Lubumbashi, vision d’un état du monde
La ville de Lubumbashi, seconde agglomération du pays, doit sa création et son développement à la découverte d’importants gisements de cuivre et à leur mise en exploitation par l’Union minière du Haut-Katanga. Bâtie, en 1910, sur un plan quadrillé à l’américaine, tout y a été conçu et construit en fonction de l’industrie minière : les routes, les usines, les cités modernes faciliteront le développement des entreprises coloniales (UMHK, CSK, Géomines, etc.). Les concessions accordées à l’Union minière du Haut-Katanga s’étendent sur 34 000 kilomètres carrés, soit plus que la superficie de la Belgique et du Luxembourg réunis. Depuis l’indépendance du pays en 1960, la ville va connaître des transformations profondes. En réalité, des décennies de marasme économique, de violences politiques et sociales. De juillet 1960 à janvier 1963, la sécession katangaise, fomentée par l’Union minière, en fera l’éphémère capitale de la république fantoche dirigée par Moïse Tshombé. Lubumbashi gardera les séquelles d’un des épisodes les plus sinistres de l’histoire du pays et, dans la mémoire collective, le souvenir tenace de la malheureuse intervention des troupes de l’ONU.
En novembre 1973, l’échec d’une vaste opération de nationalisations et de confiscations des entreprises détenues par les étrangers, la zaïrianisation, inaugure un début d’effondrement de l’économie de la ville.
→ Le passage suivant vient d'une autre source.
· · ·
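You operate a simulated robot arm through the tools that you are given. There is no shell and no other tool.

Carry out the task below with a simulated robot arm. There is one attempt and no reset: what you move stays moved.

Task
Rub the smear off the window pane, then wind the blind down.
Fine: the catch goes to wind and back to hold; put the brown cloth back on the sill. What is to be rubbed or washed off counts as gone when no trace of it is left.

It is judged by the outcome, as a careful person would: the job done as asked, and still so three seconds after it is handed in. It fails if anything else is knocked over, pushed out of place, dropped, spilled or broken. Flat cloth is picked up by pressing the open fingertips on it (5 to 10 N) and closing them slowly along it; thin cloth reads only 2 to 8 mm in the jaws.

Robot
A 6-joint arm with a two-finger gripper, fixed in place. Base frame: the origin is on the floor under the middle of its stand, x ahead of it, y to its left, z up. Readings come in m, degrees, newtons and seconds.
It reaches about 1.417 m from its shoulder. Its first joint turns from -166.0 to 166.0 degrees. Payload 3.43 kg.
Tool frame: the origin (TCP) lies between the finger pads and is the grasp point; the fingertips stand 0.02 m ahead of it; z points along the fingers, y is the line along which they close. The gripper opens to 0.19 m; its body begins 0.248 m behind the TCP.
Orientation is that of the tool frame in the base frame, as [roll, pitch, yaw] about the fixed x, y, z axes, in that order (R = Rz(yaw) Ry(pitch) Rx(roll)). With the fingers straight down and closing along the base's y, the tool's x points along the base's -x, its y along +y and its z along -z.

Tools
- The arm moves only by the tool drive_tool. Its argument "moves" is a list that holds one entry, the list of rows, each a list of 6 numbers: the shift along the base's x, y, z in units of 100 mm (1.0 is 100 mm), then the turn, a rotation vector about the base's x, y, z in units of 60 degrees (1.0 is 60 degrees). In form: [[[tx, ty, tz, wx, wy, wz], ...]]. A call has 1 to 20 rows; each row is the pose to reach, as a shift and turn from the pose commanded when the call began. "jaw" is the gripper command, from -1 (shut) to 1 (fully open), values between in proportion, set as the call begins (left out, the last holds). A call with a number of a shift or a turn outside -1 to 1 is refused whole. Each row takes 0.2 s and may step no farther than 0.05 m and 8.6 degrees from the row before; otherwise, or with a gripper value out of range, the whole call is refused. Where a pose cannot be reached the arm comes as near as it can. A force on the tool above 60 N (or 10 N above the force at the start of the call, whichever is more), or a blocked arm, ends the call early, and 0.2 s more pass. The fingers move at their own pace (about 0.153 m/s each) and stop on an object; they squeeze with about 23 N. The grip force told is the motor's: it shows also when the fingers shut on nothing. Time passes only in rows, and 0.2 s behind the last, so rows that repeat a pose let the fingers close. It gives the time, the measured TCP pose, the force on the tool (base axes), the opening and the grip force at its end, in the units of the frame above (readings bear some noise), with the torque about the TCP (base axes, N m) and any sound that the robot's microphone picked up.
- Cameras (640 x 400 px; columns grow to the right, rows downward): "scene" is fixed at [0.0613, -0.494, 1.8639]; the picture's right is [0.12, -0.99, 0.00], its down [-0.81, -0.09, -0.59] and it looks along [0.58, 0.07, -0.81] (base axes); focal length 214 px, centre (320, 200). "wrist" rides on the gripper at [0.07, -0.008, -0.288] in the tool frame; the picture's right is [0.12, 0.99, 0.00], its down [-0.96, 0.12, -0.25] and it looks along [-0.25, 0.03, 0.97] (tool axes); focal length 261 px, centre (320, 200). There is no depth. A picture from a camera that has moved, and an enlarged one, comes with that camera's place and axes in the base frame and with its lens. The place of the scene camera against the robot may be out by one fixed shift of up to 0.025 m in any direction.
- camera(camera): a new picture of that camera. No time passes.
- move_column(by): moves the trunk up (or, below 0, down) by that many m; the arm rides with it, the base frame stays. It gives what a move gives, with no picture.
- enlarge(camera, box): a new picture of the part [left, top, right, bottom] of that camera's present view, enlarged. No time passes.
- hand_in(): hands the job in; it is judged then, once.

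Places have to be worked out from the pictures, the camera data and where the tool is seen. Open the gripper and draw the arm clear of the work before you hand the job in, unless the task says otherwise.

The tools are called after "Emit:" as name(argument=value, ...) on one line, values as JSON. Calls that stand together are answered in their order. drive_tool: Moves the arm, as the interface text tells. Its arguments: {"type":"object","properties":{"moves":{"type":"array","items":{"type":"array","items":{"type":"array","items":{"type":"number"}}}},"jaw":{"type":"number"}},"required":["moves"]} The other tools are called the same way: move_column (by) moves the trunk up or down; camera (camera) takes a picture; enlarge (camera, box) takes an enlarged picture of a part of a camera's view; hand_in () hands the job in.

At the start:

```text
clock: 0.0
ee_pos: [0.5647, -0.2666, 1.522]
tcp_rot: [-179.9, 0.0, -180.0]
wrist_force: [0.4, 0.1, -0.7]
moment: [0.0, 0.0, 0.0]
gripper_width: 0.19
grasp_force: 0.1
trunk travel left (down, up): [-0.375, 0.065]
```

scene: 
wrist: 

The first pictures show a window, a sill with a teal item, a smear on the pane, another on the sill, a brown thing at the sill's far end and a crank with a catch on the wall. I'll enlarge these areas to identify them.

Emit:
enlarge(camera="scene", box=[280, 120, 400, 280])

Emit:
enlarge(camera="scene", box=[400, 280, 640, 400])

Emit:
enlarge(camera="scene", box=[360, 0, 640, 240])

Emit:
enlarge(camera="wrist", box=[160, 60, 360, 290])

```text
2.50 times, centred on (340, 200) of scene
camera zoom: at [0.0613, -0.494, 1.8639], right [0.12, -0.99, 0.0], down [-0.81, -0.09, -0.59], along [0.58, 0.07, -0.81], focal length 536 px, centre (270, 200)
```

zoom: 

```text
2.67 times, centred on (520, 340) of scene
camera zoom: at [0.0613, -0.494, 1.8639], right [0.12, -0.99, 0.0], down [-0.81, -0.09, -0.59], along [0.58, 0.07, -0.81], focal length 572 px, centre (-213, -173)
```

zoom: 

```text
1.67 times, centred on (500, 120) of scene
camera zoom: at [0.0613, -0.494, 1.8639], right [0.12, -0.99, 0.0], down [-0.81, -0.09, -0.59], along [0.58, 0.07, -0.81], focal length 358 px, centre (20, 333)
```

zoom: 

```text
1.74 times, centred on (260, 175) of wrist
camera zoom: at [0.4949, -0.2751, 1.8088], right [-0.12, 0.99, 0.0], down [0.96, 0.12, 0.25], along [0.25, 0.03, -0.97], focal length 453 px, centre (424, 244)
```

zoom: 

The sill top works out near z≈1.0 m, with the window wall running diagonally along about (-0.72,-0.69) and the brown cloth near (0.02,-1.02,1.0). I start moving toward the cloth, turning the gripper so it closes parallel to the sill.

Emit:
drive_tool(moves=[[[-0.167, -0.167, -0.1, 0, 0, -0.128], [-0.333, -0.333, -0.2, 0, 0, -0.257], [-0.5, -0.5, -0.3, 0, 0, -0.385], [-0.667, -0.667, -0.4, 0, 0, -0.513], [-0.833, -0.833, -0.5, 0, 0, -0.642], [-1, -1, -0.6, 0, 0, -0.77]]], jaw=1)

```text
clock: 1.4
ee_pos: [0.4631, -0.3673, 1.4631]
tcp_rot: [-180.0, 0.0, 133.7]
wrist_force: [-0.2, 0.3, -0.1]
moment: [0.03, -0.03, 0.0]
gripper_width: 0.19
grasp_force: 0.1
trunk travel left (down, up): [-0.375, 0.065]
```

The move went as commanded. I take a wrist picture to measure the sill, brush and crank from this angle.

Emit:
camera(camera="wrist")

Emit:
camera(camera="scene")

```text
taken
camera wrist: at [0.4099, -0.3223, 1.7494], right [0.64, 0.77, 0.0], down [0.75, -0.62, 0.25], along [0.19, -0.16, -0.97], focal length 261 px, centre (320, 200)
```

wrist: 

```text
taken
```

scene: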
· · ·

D’avril 1990 à avril 1997 suit une longue période de transition politique avec son cortège de violences, à savoir les incidents meurtriers sur le campus de l’université de Lubumbashi en mai 1990, les pillages de la ville de Lubumbashi en octobre 1991, les violences communautaires entre Katangais et ressortissants de la province du Kasaï en 1991-1994, la guerre de libération et l’avènement de l’AFDL de Laurent Désiré Kabila en 1996-1997, la guerre d’agression des troupes rwandaises, ougandaises et burundaises à partir de 1998. En 2003, après une décennie dans la tourmente, le licenciement de 1 000 agents de la société minière Gécamines, gigantesque entreprise étatique, dans le cadre du projet de libéralisation du secteur minier conçu par la Banque mondiale, provoque un véritable séisme social. Si Lubumbashi a beaucoup perdu de son ancienne identité, son urbanisme offre la vision d’un état du monde et de la dégradation des infrastructures et de l’économie du pays, conséquence de facteurs internes et externes.
Défiguration d’un vestige
Situé en plein centre-ville, l’ancien hôtel de poste de Lubumbashi est un bâtiment emblématique, un repère visuel, construit dans le style Art déco. Au-delà de son intérêt architectural, il caractérise la condition urbaine et illustre les antagonismes et divergences d’intérêts des acteurs en lutte pour asseoir leur hégémonie sur la ville. Nous nous attardons sur ce bâtiment en raison des travaux de rénovation qui ont totalement détruit son identité architecturale et l’ont littéralement fait disparaître du paysage de la ville, dissimulé sous d’hideuses plaques métalliques, comme emprisonné dans un sarcophage. Depuis la disparition des services postaux, les réaffections du bâtiment ont été nombreuses. Il a notamment servi comme marché couvert pour les vendeurs de téléphones mobiles.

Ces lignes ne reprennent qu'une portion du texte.